DjangoCon Europe 2017 - Django and the testing pyramid

Speaker: Aaron Bassett

The pyramid

  1. The Very Top: Manual testing (most expensive)
  2. Functional Testing: End to end testing (long running, expensive)
  3. Integration Testing (test that components work well together)
  4. The Very Bottom: Unit tests (test 1 thing in isolation, fast and contained)

BDD: Behaviour Driven Development

Start development from user/usage scenarios. Use something structured to write these scenarios, eg Gerkhin. Gerkhin uses Given, When and Then as natural language keywords, allows boolean connections with And or Or, and variable grouping.

Work on formulating release checklists as well as feature files that describe the behaviours required to be present for a new release. Do not use those feature files for manual testing (too tedious and much), use checklists for that.

But use something like pytest-bdd to work off these files, and look at something like splinter, that supports testing in multiple browsers. Write BDD methods for all Given, When and Then statements. (You may also alias a method to other wordings at the same time.)

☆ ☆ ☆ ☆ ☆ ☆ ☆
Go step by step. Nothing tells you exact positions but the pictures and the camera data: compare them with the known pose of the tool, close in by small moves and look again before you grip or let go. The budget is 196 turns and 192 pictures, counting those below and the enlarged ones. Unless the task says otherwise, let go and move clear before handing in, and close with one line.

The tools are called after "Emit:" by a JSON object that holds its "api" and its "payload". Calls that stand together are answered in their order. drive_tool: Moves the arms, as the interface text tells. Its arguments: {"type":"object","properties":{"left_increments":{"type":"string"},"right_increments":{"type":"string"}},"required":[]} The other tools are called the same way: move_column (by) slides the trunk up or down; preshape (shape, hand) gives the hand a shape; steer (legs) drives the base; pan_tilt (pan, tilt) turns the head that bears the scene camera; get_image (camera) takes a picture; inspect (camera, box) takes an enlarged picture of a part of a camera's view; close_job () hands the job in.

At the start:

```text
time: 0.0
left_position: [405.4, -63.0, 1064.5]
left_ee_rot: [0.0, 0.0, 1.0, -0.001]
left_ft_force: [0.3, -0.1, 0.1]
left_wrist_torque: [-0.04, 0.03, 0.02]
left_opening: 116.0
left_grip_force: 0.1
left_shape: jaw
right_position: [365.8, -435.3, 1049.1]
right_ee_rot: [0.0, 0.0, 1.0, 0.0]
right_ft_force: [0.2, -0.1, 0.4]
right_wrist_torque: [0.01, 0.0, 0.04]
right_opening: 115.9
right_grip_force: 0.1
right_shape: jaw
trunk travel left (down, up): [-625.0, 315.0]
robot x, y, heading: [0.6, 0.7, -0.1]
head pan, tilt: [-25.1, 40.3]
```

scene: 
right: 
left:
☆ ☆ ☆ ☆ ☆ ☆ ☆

But these tests run a long time, and long running tests are horrible for coder motivation. And if you avoid making small changes, your code base starts to smell. This is what unit tests come in. Seeing as they are low-level, we'll need to mock and patch a lot of stuff. Reuse those mocks and patches! Also mock other services to you, using httmock or responses. Think also of mocking failure states.

Integration tests do not need to cover everything, because we still have the other three steps of the testing pyramid, btw. Do not over engineer here!